At one level, this is an impossible task: bugs, missing features, rushed applications, this is a 1.0 version, if not 0.8 in some places. At another, mission accomplished, I know, these were imprudent words, let's just say masterful launch, then.

Now, with the iPad having climbed so fast and so high, the backlash begins. As the French like to say, the higher the monkey climbs the more we see his derrière. The early iPhone did well in spite of its shortcomings: no native apps, no cut-and-paste, no accented characters, no Flash, no multitasking. We're bound to see a flurry of updates from Apple and from third party developers, the routine is well-known. Less well understood is the iPad's real place in our usage, as Apple readily admits, it's an unchartered category.

Lastly, a suggestion to early adopters: don't do what I did. iTunes launched and started synchronizing music, videos and photos from my computer.
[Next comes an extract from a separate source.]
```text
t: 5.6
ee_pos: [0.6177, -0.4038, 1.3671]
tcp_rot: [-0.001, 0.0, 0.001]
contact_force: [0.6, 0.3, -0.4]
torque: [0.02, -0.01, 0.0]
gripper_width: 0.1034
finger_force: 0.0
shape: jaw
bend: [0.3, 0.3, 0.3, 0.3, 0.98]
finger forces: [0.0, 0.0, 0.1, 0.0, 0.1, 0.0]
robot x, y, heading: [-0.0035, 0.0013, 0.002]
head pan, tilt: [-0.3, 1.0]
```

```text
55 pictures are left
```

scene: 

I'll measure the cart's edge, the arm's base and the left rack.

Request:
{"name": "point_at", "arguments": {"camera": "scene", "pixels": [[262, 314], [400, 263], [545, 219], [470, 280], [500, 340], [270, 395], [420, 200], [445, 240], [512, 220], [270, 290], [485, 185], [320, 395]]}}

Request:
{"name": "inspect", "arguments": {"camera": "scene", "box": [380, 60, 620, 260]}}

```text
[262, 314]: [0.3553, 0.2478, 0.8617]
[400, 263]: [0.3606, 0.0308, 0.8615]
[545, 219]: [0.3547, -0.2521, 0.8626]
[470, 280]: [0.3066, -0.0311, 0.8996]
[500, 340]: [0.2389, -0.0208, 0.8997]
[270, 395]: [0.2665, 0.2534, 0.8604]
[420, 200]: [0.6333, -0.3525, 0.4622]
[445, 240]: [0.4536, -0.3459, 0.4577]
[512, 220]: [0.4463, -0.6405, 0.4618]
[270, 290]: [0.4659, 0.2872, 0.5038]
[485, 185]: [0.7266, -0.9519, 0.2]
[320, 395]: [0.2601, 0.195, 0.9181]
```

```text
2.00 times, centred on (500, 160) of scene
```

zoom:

With thousands of pictures, the iPad is great for those, the process takes hours during which you can't start using your iPad. Remember, one thing at at time (not totally true), if you go to another app, the sync process aborts. So, interrupt the importune sync, defer it to the next night, set up email accounts, download books, games, newspapers, magazines and movies first.